The purpose of this handover is to cement the need and the urgency of the next phase of the patient’s treatment.

And social at this time is purely a distraction to the purpose of the protocol needed at this time.

And that purpose is to create the Clear. Next. Step. for the departing patient.

And at this point, having someone launching into a discussion about last night’s “You’ve Got Talent” TV show is probably going to present an unnecessary major detour and distraction inside the patient’s mind.

“To every thing there is a season, and a time to every purpose under the heaven:” Ecclesiastes 3:1

So it’s imperative that all team members, no matter how blessed they are with the gift of the gab, know when it is time to speak social, and know when it is time to zip social.

They all need to know what topics and what genres need to be spoken when, as well as when not.

“A time to rend, and a time to sew; a time to keep silence, and a time to speak;” Ecclesiastes 3:7

It is the same down in the hygiene room.

It’s great having a friendly and sociable hygienist, but when it comes to the time to discuss treatment, next appointments and urgency, then everyone needs to know that this is a time when the social needs to be switched off and the patient’s health, as a subject, needs to be switched on in total focus and isolation.
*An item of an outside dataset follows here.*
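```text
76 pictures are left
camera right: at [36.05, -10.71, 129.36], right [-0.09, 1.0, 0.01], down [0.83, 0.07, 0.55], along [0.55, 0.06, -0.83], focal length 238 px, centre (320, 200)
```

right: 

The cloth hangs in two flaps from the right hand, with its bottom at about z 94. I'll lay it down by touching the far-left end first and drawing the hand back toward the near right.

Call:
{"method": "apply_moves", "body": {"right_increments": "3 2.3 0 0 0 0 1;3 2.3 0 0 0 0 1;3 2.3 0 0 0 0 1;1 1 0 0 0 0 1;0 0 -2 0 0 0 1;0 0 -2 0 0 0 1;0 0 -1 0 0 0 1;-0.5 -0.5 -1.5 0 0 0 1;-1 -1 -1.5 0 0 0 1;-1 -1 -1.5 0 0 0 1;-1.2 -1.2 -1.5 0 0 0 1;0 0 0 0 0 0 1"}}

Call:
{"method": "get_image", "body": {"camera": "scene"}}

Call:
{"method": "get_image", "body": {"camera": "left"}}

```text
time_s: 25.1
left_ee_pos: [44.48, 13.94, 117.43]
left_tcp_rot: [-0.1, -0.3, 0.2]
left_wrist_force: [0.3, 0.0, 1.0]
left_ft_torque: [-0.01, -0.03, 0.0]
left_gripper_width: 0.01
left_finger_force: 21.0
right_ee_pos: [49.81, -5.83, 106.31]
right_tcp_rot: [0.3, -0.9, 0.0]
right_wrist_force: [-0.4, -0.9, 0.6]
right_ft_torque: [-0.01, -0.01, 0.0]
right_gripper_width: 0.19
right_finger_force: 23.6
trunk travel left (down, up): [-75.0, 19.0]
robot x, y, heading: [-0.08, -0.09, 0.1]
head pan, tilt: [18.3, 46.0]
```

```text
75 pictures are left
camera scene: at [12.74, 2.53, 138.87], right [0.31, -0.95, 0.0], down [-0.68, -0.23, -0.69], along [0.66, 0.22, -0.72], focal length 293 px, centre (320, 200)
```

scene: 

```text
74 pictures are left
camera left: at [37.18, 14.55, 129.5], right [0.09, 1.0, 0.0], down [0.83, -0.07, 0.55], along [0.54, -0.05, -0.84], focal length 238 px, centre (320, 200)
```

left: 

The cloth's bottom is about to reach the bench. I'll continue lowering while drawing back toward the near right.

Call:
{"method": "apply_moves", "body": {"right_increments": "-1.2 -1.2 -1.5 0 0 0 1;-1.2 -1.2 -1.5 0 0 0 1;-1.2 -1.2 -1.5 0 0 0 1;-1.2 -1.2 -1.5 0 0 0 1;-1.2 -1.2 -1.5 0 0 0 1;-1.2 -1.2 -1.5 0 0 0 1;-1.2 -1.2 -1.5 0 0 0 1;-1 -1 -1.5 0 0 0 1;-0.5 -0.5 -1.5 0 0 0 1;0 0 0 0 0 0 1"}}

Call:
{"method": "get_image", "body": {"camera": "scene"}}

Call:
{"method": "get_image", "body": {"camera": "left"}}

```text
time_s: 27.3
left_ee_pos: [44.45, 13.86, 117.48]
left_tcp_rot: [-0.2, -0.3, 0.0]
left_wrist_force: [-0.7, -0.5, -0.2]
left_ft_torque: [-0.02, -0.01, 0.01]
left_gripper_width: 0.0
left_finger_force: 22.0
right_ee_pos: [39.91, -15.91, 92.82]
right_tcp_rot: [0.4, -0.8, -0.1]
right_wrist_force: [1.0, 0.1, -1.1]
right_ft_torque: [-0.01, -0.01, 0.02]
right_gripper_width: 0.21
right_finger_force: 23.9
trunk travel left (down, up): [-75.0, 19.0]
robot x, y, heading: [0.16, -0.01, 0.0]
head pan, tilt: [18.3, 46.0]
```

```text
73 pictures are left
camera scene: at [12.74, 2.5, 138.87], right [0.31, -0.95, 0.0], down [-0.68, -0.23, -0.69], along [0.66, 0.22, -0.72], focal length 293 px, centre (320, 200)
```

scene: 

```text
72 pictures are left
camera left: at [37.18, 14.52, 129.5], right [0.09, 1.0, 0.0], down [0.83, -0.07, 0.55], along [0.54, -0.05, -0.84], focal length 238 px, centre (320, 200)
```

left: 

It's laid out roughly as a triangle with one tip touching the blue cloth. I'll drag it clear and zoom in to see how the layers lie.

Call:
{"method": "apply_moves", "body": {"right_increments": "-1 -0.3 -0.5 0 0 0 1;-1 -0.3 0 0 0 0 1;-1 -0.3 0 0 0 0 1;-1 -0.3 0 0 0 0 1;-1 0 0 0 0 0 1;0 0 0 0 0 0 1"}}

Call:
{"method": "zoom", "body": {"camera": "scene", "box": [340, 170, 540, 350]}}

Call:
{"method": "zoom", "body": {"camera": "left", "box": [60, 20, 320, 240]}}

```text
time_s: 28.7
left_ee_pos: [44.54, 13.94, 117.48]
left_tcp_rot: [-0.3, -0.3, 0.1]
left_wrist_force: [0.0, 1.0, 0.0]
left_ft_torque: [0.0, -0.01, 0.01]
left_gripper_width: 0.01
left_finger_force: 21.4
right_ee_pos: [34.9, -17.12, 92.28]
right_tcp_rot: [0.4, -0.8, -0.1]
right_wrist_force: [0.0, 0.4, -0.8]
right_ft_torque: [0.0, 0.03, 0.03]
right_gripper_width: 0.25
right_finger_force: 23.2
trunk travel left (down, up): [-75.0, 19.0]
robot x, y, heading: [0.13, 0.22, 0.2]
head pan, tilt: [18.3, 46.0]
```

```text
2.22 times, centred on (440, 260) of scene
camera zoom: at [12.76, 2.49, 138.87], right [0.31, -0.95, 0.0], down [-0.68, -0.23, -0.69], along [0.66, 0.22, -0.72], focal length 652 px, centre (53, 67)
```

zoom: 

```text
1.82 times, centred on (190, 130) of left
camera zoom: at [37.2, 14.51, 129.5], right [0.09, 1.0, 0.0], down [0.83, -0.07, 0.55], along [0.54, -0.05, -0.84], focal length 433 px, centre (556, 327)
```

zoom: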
“a time to plant, and a time to pluck up that which is planted;” Ecclesiastes 3:2

I’m a firm believer in the choreographed one-two team examination in hygiene, where the hygienist has finished everything hygiene with the patient before the dentist comes in to do the restorative exam.

In this way, the dentist and the hygienist and the patient can focus totally upon the restorative needs, without the distraction of returning to a “hygiene moment” straight afterwards, and in so doing losing the moment with respect to the urgency and necessity of those restorative matters.

[This is something I have discussed in detail previously and is worth reading again here]

“a time to embrace, and a time to refrain from embracing;” Ecclesiastes 3:5

Benjamin Franklin said:

 “A place for everything, everything in its place.”

And the dental practice is no different.

Successful case presentation, treatment planning and treatment acceptance is not something that needs to be put down to chance.

Every patient needs to have their diagnosed treatment completed.

Having the team working together as a team helps to ensure that more treatment gets understood, and therefore completed, rather than delayed.

“Turn! Turn! Turn! (To Everything There Is a Season)”— is a song written by Pete Seeger in the late 1950s. The lyrics, except for the title which is repeated throughout the song, and the final verse of the song, are adapted word-for-word from Chapter 3 of the Book of Ecclesiastes, set to music and recorded in 1962.
The song became an international hit when it was covered by the American folk rock band The Byrds, reaching #1 on the US Hot 100 chart in December 1965. In the U.S., the song holds the distinction as the #1 hit with the oldest lyrics (Book of Ecclesiastes), theoretically authored by King Solomon.